A day after Prime Minister Narendra Modi’s appeal, the announcement sparked discussions across India, as rising global crude oil prices and tensions in West Asia may lead to higher petrol and diesel prices in the country. Automobile and renewable energy sectors welcomed the focus on public transport and EVs, while opposition parties criticized the government over inflation and rising prices. Gold associations also warned that lower gold purchases could hurt the jewellers industry and related jobs.
Context
Due to rising crude oil prices and tensions near the Strait of Hormuz, the PM said people should make responsible choices in daily life. He encouraged citizens to reduce imports and support “Made in India” products because India’s economic strength depends on everyone’s contribution.
India imports a large amount of crude oil, gold, and other essential goods from foreign countries. If global tensions increase, import costs can rise, which may increase inflation, weaken the rupee, and affect the economy.
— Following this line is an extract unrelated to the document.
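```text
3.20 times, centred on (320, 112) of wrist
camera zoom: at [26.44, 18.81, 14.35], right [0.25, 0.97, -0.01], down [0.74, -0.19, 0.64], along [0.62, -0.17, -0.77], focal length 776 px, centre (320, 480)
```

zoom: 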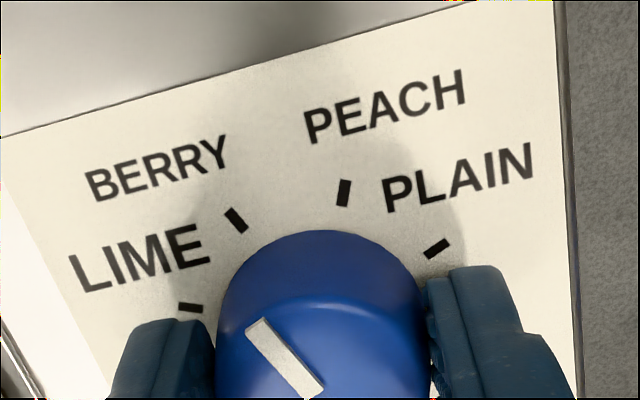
Therefore, the PM asked people to help by saving fuel, reducing unnecessary imports, and buying Indian products.
Important Statistics
India depends heavily on imports for many important goods. In FY26, India’s total import bill is estimated at nearly $775 billion.
- India imports about 88% of its crude oil needs.
- Gold imports form nearly 6% of total imports.
- India’s forex reserves fell from $728.5 billion in Feb 2026 to $690.69 billion in May 2026.
- India has crude oil reserves for about 60–74 days.
The Indian rupee has weakened against the US dollar, rising from around ₹84–85 per dollar in May 2025 to nearly ₹95–96 in May 2026 due to rising oil prices and global tensions.
Even with strong reserves, higher oil prices can still:
- Increase inflation,
- Raise transport and production costs,
- Weaken the rupee,
- Create pressure on the economy.
Five Things the PM Asked People to Do
- Avoid buying gold for one year.
- Prefer domestic tourism instead of foreign travel.
- Save fuel by using public transport, carpooling, and EVs.
- Use work-from-home and video meetings where possible.
- Buy Made-in-India products instead of imported goods.
Economic Benefits of These Steps
Lower imports of gold and oil will reduce foreign exchange outflow, improve the trade balance, and strengthen India’s external position. Buying Indian products will support local industries, create jobs, and contribute to overall economic growth.
The PM said these steps are not restrictions but precautions to protect India’s economy during global uncertainty caused by:
- The West Asia crisis,
- Problems near the Strait of Hormuz,
- Possible supply disruptions,
- Rising oil prices.
Objective of Government
- To reduce imports, save foreign exchange, and keep the economy stable if the global crisis becomes worse.
- To reduce pressure on foreign exchange reserves and help keep the rupee stronger against foreign currencies.
Probable Scenarios
- Reduced gold demand leading to fall in gold prices.
- Fuel price rise followed by reduction in usage.
- “Vocal for Local” surge and logistical shifts.
- Slower economic growth and tougher times after Covid.
Reducing expenses that result in payments in foreign currency helps lower outflow of foreign exchange and supports efforts to keep the rupee stronger.